When our son, Solomon, was a senior in high school, I overheard him scheming about Beach Week with a friend when we were driving them to a basketball game. Later that evening, I exchanged emails with a few of his close friends’ parents and found that none of us was very excited about the boys doing Beach Week, but we didn’t necessarily want to forbid it. However, we also had a feeling that, if we left it to them, they might not get their act together to find a house to rent at a price they could afford — let alone pay for other incidental expenses involved with a week at the beach — and get a landlord to rent to a group of kids without a parent signing the lease.

Our approach to Beach Week was:

1) Do not bring it up early or offer to help organize it.

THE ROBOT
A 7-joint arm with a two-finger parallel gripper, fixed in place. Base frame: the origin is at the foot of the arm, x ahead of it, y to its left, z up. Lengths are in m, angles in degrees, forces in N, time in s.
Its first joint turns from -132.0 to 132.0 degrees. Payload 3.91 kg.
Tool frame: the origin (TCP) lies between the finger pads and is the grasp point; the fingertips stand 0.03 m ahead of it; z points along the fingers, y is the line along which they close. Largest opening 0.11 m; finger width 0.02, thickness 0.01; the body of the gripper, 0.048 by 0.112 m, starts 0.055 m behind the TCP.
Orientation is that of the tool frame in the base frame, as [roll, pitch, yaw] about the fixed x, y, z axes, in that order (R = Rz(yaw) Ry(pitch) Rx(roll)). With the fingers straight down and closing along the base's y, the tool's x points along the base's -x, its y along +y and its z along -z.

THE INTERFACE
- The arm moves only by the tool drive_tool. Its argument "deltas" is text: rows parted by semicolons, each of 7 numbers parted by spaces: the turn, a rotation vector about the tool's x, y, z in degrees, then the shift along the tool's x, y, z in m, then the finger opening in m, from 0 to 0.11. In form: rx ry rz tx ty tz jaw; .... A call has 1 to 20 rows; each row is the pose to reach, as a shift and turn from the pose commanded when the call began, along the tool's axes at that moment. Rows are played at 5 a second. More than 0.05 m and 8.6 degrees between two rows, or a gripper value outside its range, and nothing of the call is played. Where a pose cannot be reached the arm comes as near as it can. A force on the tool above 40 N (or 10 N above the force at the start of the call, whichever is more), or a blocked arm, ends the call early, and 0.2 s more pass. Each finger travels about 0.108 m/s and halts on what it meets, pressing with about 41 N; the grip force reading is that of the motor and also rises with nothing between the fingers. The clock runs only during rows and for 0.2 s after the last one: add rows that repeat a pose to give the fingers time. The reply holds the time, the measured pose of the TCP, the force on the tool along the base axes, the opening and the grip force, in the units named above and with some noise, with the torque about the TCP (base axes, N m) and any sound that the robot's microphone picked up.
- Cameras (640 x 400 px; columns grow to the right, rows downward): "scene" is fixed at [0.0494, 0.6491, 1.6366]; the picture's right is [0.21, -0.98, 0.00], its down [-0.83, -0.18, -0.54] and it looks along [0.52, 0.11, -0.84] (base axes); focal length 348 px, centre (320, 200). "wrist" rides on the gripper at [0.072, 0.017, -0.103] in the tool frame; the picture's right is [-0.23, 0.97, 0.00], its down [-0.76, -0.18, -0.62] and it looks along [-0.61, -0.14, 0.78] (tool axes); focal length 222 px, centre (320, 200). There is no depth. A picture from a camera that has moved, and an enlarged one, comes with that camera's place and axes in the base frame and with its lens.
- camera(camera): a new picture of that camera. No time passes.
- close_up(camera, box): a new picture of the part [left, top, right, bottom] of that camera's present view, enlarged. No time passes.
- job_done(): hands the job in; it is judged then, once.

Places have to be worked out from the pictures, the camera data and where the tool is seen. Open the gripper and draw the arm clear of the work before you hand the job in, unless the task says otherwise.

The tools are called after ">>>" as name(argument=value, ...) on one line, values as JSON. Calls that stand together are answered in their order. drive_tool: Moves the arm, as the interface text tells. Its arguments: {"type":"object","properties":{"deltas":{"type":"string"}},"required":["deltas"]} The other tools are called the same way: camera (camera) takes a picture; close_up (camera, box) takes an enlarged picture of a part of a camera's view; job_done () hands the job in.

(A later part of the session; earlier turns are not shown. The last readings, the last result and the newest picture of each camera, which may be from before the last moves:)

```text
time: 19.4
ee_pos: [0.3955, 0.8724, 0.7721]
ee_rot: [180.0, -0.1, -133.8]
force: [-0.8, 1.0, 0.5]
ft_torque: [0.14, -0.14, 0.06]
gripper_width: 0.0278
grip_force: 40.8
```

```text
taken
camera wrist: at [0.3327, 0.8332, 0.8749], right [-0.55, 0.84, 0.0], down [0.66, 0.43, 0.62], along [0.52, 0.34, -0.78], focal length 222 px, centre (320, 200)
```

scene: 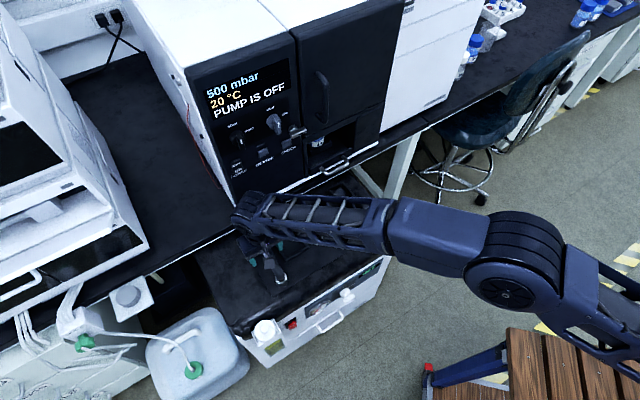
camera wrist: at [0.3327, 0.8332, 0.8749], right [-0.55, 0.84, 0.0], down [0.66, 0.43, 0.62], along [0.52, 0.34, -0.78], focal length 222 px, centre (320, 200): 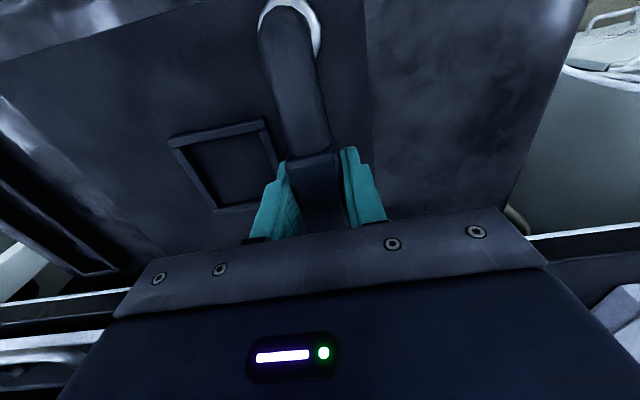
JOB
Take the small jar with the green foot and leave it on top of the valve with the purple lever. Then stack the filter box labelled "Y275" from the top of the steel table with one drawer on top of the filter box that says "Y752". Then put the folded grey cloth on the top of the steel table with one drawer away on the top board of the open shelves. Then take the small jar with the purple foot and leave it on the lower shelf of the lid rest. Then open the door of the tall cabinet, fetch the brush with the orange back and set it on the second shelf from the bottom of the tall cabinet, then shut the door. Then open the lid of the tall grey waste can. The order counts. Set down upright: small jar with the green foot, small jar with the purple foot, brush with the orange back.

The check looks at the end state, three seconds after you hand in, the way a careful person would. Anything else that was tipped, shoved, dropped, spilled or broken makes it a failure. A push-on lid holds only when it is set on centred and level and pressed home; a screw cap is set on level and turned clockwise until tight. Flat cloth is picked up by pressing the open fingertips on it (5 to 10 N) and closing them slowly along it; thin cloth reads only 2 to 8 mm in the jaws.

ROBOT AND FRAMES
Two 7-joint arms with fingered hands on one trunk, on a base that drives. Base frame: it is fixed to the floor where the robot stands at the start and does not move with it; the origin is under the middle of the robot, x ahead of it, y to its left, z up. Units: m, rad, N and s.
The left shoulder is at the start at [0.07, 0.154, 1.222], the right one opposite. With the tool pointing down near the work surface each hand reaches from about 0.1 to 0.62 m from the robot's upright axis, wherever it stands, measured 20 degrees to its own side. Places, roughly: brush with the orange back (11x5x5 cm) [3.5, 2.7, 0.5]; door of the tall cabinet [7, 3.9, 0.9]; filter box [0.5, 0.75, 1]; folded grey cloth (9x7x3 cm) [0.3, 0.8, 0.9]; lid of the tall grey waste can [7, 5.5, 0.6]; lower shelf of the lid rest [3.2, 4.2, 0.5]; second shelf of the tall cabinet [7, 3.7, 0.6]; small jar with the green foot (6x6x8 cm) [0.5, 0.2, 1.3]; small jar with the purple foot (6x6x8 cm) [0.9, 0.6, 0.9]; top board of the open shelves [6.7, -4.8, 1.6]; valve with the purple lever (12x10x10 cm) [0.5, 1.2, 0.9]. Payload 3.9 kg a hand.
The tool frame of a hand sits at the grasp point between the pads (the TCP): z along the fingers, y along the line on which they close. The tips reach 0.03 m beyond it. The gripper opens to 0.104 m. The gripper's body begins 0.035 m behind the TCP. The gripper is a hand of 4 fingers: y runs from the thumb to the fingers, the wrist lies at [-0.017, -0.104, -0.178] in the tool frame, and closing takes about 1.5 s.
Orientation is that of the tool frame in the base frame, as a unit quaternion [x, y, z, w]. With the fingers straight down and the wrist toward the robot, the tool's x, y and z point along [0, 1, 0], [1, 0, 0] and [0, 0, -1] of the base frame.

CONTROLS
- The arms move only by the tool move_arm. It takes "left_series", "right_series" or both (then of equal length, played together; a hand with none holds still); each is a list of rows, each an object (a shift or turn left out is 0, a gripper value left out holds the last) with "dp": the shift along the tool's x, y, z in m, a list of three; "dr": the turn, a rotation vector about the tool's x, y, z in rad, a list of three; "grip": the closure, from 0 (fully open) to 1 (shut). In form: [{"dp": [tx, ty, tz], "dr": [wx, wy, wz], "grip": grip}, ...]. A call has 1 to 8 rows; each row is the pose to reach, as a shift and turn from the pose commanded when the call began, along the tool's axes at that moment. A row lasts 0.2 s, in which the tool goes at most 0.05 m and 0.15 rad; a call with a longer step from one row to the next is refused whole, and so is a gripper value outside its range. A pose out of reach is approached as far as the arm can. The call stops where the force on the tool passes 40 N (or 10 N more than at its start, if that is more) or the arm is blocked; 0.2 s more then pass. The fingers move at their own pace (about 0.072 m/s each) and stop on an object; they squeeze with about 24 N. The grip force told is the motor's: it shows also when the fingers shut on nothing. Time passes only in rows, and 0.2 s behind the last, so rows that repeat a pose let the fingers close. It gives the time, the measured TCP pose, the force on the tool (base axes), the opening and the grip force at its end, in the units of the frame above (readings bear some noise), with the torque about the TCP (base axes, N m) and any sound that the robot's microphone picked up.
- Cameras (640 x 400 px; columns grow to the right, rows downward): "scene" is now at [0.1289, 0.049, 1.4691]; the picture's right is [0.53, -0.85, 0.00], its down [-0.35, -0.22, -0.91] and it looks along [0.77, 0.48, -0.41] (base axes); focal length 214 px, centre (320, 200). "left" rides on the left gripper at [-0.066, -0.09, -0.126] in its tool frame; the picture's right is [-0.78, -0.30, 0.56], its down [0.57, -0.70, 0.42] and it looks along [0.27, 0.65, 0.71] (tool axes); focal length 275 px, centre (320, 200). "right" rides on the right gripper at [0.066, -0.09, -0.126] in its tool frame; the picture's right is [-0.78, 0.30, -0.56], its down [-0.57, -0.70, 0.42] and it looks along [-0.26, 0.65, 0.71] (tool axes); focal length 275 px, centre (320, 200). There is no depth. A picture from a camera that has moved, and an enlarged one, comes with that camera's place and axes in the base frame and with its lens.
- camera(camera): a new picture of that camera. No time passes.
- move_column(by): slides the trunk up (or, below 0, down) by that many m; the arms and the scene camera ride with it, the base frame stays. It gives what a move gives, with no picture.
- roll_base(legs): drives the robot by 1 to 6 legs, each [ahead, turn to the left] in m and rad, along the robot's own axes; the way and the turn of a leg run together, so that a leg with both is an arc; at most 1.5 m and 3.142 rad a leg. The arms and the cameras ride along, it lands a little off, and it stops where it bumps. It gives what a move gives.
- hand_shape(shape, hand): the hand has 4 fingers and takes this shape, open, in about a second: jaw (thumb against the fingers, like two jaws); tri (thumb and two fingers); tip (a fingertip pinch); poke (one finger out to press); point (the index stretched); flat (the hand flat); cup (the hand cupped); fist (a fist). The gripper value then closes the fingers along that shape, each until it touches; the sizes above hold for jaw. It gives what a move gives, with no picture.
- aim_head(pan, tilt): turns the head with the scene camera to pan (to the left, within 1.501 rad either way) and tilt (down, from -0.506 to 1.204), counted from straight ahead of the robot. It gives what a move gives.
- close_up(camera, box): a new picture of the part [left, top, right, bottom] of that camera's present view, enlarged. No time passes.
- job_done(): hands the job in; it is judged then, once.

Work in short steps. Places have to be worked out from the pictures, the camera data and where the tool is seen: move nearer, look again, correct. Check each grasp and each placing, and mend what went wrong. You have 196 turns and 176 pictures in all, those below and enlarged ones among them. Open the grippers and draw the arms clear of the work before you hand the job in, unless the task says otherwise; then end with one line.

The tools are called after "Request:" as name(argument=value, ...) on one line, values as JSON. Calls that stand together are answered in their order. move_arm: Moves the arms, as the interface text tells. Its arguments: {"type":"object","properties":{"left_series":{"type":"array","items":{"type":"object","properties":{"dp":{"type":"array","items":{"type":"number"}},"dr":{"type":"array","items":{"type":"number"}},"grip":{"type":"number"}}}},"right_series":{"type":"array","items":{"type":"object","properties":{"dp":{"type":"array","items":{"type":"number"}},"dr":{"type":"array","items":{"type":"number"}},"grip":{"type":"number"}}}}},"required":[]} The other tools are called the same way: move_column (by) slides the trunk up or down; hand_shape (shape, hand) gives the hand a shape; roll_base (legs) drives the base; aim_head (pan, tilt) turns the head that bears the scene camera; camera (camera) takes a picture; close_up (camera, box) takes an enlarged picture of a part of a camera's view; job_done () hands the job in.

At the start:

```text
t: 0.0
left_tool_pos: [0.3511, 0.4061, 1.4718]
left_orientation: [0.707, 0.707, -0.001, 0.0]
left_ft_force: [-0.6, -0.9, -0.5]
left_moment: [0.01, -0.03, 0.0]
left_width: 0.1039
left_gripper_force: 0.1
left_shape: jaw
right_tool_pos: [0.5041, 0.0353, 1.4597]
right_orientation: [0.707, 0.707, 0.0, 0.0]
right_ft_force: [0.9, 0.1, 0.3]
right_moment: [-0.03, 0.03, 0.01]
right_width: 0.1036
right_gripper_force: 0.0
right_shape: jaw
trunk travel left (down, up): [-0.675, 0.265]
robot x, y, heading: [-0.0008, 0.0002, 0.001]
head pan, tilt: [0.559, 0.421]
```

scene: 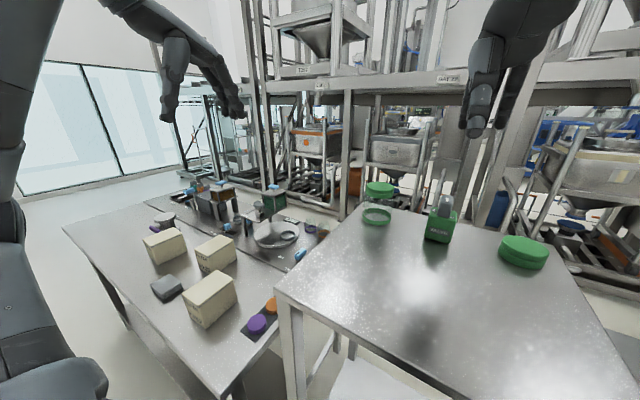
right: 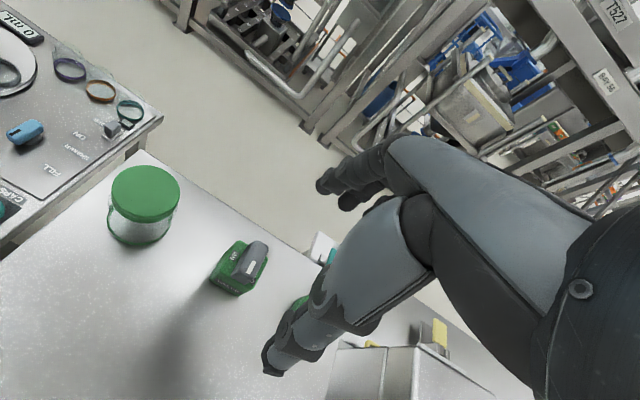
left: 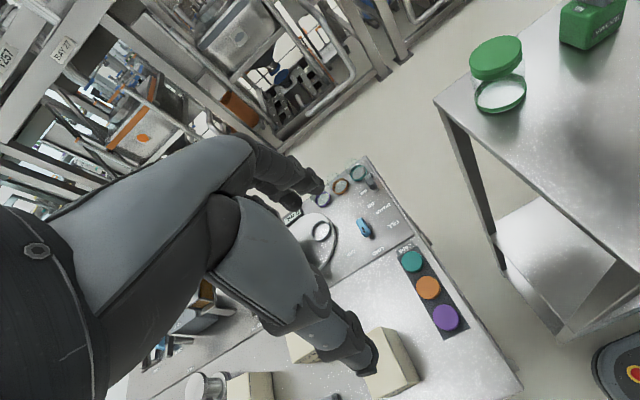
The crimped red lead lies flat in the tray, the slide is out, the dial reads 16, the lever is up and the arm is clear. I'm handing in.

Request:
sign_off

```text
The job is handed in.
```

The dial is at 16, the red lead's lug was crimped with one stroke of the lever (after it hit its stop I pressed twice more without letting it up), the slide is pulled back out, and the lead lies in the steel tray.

2) When it came up, make it clear that they were on their own in paying for it. And talk to them about how expensive it would be with food and activities in addition to rent (and the possibility of losing their security deposit).

3) Refuse to lie on a lease to say we would be present in the house.

4) Brainstorm with them about alternatives, and offer to contribute to the expenses if they planned a camping trip or something else that didn’t involve thousands of impaired teenagers and a heavy police presence.

In the end, Solomon and his friends decided that Beach Week was too much of a hassle and too expensive. And so they planned a camping trip for a few days instead. I recently asked Solomon if he regretted his decision to go camping. He said he didn’t feel he missed out because he enjoys hiking and a campfire much more than “drinking at the beach.”

Our daughter, Celia, is now a senior and has no interest in attending Beach Week. She said not many kids she knows are going — maybe a sign the tradition is fading. But, she added, “it’s just not my thing. What are you doing besides drinking in a house with your friends for a week? Of course, there’s going to be drama, of course it gets boring. I wouldn’t be opposed to going up for a day or two if my friends were doing Beach Week, but a week is too long.”

Amy Hendrix Smith regrets letting her daughter attend Beach Week in 2011. The risks and stress involved in monitoring her daughter and her friends were too great. And yes, there was even a run-in with police on their last night. In fact, her daughter recently told her, “Beach Week was really a dangerous idea. I can’t believe you let me go. I would have been safer with a train pass and a backpack through Europe.” With their youngest, she decided in advance they would plan a family vacation instead.

Many parents are reluctant to let their kids go after hearing horror stories from other parents or older kids in their families, and many homeowners will no longer rent to teenagers given the property damage that many have experienced. Police in the area are out in force to prevent tragedies, which may also make kids wary of getting in legal trouble before college.

So, I propose an alternative to high school senior Beach Week. After seeing our kids through high school relatively unscathed, perhaps we parents are more deserving of a week at the beach than they are — and we know too well how to empty the garbage and clean the bathrooms before we close up the house. If the teens want to join us at the beach, I’m down with that. As long as they help cook and clean up the kitchen.